### Extracted text
Gallup released a depressing poll last week that it headlined, “Record-High 50% of Americans Rate U.S. Moral Values as ‘Poor.'” Like many Gallup polls, but perhaps more than most, this one suffered badly from a failure a define terms and to ensure that respondents were basing their judgments on the same understanding of “values.” Using the term “moral” rather than “ethical” to define values is a crippling error: it automatically directs attention to religion. This, in turn, probably explains this chart…

…in which twice as many Republicans as Democrats rate the state of “moral values” as “poor.” About twice as many Republicans and Democrats are religious: the result was preordained. Morality involves behavioral codes, notably the Ten Commandments. Republicans are more likely to believe that such codes should guide conduct, although the whole point of moral codes is that one doesn’t have to think: just follow the code, and you’ll be “good.” Democrats have increasingly embraced the idea of subjective values and personal codes, “pursuing one’s truth.” Their idea of poor values are values that seem contrary to their objectives.

The poll does not rank values, or even require respondents to identify what values they think are being violated or ignored. Thus the figures given for various measurements in the poll are by definition apples, oranges and eggplants mash-ups. For example, a core ethical value is fairness, but progressives increasingly believe what is fair is for everyone to achieve the same level of success, security, comfort and power regardless of effort, ability, or contributions to society. Conservatives believe  fairness means that every individual should be allowed to achieve according to his or her aspirations and best efforts given the resources, talents and opportunities distributed by the vicissitudes of life and luck, and keep and use the rewards of those efforts, if any. Asking whether a group believes that life in the U.S. is fair when the group holds diametrically opposed definitions of the word is useless.

Similarly, an increasing component of the American Left believes that the U.S. Constitution embodies the wrong values. They believe it would be more “moral” to censor speech so as not to “harm” vulnerable populations; to keep “dangerous” ideas and “misinformation” advocated by Bad People from being heard or read. They believe that a right to self-defense is “immoral” because the tools of self-defense can be used to kill. They also believe, as we have seen in recent weeks, that it is “moral” to allow the mass killing of the unborn, because otherwise women are hindered in their opportunities and life choices by “unfair” biology. Most conservatives view those positions as opposition to American values.

### Data block
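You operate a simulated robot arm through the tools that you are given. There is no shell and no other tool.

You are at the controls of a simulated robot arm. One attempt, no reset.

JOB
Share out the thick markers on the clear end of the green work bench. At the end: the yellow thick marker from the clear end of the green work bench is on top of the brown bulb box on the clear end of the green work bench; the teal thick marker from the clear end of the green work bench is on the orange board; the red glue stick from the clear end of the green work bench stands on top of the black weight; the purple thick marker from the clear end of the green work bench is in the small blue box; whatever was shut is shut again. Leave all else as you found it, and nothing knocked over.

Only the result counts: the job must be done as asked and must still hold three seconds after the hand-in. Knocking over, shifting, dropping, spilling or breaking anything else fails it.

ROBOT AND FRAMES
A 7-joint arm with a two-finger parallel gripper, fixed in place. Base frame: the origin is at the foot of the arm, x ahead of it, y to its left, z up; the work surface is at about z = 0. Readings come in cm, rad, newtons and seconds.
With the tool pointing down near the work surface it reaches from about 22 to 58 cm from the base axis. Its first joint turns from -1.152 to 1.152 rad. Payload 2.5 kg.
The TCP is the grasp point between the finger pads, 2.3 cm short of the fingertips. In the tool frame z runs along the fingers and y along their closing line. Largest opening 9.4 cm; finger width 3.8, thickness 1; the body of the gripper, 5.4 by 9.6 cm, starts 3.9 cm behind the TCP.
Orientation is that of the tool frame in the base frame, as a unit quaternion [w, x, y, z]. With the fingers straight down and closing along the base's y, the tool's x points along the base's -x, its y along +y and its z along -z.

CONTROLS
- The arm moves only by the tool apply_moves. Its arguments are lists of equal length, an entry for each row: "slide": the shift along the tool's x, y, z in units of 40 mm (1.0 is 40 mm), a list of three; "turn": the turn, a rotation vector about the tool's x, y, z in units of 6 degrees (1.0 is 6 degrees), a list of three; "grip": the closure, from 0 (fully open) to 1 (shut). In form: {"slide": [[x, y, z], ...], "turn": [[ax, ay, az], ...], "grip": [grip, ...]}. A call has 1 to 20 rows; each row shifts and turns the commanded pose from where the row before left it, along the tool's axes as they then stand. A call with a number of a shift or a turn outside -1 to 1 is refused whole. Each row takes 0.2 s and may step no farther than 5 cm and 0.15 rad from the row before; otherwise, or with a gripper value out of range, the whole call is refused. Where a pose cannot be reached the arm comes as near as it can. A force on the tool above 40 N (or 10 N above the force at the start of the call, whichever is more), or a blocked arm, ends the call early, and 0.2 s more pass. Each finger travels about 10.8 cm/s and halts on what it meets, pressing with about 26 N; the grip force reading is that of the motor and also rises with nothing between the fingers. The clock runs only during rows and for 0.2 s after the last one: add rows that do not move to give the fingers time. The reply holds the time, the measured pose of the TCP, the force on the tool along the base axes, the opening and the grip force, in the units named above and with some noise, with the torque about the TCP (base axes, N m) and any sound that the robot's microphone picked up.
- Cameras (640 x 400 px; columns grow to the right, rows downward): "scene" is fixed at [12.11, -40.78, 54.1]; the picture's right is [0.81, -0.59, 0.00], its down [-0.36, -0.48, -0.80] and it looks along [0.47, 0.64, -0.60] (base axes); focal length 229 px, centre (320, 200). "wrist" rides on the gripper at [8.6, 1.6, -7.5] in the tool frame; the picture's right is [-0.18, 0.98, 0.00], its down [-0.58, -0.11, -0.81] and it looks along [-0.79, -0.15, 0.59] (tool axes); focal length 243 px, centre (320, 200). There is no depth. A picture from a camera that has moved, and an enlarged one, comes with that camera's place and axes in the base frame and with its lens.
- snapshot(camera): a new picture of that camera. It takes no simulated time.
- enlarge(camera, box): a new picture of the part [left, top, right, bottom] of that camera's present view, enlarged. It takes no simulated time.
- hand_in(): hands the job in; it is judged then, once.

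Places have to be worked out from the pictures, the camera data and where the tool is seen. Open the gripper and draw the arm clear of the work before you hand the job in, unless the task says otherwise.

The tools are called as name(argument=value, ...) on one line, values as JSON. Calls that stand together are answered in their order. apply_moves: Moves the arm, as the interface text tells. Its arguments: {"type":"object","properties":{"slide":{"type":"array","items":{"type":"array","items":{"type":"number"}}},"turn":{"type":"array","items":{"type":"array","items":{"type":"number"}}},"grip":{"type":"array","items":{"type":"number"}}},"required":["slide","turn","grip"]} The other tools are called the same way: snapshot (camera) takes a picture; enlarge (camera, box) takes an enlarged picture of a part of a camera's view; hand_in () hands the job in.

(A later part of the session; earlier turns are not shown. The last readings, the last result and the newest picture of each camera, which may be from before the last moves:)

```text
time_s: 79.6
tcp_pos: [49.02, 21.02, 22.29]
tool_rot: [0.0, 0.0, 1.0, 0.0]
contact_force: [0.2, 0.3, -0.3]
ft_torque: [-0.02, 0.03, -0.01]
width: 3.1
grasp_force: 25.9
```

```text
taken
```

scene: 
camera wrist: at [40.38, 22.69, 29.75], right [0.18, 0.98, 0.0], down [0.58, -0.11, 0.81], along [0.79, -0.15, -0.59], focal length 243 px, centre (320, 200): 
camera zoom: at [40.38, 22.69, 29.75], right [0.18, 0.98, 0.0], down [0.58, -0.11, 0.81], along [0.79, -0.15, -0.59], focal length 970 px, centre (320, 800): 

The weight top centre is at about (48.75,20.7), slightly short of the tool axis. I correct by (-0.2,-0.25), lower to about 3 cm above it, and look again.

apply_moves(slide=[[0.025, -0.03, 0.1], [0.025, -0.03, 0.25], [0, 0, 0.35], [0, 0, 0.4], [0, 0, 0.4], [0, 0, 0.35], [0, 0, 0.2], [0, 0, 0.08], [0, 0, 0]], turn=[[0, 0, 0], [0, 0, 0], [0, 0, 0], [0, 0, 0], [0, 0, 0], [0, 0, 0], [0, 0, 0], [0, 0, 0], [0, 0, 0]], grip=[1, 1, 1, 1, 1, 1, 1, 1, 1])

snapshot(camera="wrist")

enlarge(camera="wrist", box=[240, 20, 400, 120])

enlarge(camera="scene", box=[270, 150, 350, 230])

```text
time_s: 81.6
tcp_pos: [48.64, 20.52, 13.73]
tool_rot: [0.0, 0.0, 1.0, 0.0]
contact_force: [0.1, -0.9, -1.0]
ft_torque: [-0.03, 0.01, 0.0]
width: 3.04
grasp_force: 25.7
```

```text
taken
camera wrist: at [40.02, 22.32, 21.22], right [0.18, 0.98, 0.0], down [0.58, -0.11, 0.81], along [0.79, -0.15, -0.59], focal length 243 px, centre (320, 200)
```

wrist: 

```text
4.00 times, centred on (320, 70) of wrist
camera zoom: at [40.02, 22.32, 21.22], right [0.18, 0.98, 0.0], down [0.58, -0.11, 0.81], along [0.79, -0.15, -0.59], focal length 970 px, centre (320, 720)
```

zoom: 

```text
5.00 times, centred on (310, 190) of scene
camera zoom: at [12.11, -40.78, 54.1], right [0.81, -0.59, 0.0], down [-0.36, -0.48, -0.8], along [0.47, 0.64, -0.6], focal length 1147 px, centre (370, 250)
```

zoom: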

### Given exercise
Could you quote the extracted text from "Similarly, an increasing" up to and including "to American values."?

### The output
Similarly, an increasing component of the American Left believes that the U.S. Constitution embodies the wrong values. They believe it would be more “moral” to censor speech so as not to “harm” vulnerable populations; to keep “dangerous” ideas and “misinformation” advocated by Bad People from being heard or read. They believe that a right to self-defense is “immoral” because the tools of self-defense can be used to kill. They also believe, as we have seen in recent weeks, that it is “moral” to allow the mass killing of the unborn, because otherwise women are hindered in their opportunities and life choices by “unfair” biology. Most conservatives view those positions as opposition to American values.